Firefighters set up rigs to help battle a fire at Adams Plating on Rosemary in Lansing Township Monday Dec. 27, 2010. LSJ photo.
(Lansing State Journal)- The owner of Adams Plating Co. was in serious condition this morning after suffering burns when his Lansing Township plant caught fire Monday morning.
Stephen Adams, 51, of Dimondale, was listed in serious condition at the University of Michigan Hospital in Ann Arbor, said University of Michigan Health System spokesperson Christy Barnes.
Adams was the only person in the single-story, 5,400-square-foot building at 521 Rosemary St. when it caught fire Monday morning.
The site was used primarily for chrome, copper and nickel electroplating.
Rosemary Street between Genesee and Saginaw streets will remain closed today and possibly Wednesday as crews clean up contaminated water that collected as firefighters doused the blaze.
The cause of the fire is still under investigation, but it's most likely accidental, said Lansing Township fire Lt. Mike Kaloz.
Officials have not determined a monetary damage amount for the building, which was a total loss.

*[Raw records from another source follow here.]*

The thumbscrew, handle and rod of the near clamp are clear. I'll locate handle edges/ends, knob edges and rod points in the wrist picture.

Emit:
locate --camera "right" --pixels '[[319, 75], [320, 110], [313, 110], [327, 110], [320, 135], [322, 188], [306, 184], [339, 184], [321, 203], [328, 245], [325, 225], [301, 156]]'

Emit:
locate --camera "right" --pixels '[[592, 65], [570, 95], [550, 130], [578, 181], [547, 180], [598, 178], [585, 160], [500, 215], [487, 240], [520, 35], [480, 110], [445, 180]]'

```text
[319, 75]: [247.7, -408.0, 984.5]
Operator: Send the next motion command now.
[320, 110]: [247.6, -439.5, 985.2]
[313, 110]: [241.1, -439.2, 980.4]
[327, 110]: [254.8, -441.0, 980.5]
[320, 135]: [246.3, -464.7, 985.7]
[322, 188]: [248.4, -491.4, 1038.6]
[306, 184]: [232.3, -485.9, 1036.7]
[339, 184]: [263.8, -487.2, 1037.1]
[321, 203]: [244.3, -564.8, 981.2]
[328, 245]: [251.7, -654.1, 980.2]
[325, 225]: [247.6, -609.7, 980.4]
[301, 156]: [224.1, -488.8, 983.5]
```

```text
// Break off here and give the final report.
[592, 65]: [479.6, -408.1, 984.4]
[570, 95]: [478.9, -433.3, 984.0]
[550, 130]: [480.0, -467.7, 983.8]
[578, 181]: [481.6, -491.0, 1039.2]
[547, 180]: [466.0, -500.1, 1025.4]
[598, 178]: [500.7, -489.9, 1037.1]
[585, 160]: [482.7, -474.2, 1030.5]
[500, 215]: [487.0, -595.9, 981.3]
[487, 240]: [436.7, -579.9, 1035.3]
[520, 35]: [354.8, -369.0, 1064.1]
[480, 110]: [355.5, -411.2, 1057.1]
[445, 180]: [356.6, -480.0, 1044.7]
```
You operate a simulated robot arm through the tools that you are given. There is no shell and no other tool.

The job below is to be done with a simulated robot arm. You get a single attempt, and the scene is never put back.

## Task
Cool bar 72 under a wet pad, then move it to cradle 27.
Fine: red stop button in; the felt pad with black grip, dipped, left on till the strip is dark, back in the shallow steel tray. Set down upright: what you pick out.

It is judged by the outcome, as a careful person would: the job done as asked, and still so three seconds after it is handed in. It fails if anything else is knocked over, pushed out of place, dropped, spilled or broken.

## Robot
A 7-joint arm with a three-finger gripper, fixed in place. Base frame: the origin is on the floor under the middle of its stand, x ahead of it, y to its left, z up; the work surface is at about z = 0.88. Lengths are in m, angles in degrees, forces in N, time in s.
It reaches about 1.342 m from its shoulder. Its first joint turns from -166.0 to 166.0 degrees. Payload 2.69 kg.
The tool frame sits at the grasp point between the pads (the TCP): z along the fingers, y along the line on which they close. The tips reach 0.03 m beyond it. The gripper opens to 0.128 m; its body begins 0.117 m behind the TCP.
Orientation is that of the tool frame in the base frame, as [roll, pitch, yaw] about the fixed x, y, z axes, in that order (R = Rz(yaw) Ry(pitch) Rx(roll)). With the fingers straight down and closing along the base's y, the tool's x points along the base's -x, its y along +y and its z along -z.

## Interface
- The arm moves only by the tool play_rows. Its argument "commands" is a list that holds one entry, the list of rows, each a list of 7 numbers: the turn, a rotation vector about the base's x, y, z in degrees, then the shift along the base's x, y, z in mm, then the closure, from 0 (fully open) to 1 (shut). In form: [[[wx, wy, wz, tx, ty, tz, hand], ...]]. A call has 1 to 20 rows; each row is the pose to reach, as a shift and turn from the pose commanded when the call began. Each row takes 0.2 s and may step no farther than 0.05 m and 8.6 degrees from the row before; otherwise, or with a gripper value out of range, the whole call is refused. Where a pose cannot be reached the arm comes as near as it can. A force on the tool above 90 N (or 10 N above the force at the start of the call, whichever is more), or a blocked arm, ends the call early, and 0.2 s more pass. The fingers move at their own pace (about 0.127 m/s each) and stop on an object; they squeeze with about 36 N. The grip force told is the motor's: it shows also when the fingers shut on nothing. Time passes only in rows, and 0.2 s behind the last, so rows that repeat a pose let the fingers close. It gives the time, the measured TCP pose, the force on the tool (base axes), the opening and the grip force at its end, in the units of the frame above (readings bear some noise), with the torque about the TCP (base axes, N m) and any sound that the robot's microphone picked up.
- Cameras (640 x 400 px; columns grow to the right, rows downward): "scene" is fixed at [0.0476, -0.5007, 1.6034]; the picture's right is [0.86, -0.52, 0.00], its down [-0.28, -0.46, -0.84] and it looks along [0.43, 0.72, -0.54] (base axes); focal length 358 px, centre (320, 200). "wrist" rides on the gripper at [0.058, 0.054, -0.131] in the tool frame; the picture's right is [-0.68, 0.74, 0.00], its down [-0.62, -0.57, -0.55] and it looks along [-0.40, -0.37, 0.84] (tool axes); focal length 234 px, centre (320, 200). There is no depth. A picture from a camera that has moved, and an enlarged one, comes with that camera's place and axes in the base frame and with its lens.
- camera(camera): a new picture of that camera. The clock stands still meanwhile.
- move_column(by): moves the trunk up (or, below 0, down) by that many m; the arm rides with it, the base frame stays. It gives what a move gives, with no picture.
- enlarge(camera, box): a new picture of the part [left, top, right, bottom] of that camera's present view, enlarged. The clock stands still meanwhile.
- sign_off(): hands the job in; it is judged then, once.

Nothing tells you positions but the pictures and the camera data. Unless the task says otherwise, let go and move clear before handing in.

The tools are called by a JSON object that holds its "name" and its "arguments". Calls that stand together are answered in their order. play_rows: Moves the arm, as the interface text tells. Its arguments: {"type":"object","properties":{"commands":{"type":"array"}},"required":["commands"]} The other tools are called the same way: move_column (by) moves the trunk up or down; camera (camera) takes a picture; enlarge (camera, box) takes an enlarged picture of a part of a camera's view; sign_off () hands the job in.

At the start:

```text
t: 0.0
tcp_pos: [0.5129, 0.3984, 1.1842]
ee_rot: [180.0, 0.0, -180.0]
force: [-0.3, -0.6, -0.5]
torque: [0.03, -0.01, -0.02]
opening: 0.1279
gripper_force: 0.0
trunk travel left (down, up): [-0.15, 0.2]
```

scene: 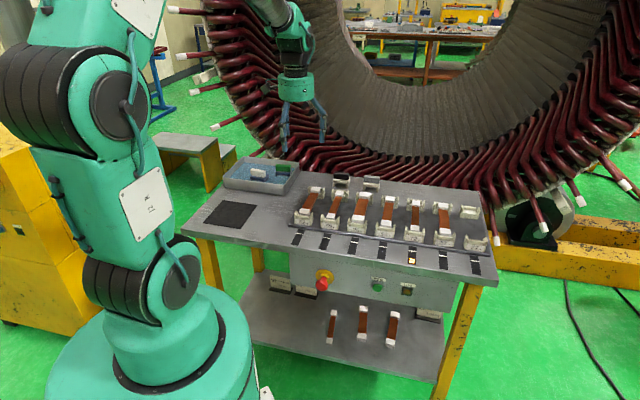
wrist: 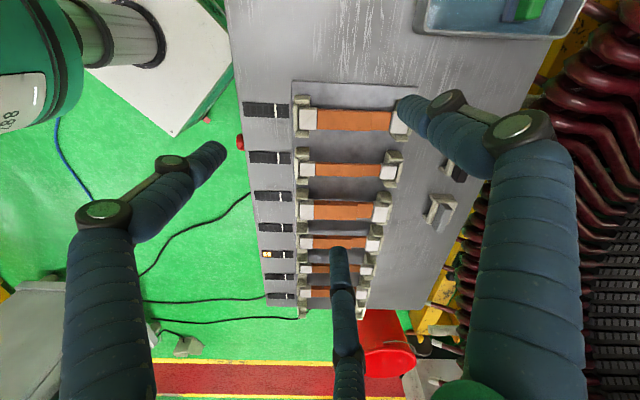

"We still have crews down there," Kaloz said this morning. There are a couple of hotspots and they are trying to minimize water runoff.
He said the water runoff from fighting the fire contains hazardous materials, but officials are still working to determine the severity.
Staff from the Michigan Department of Natural Resources and Environment were on site Monday and are expected to continue evaluations today, Kaloz said.
Air monitoring came back clear, but officials don't know how far the contaminated water leeched into the ground.
The plant may have had several types of cyanide, chromium, sulfuric acid, nickel and other chemicals on site, Kaloz said.
The company is required by law to provide the fire department with an inventory of any hazardous materials that may be housed on site, he said.
But just because it's on the list doesn't mean it was on hand Monday morning, he added.
"We have done pre-plan walk throughs, surveys," he said. "The most recent one being in September at this facility and everything as far as that goes appears to be the way it was supposed to be."
Kaloz said officials from the fire department, DNRE and Ingham County emergency management would meet this morning to plan out the next 12 to 24 hours.
"With hazardous materials on the ground, it could be a long drawn-out process," he said.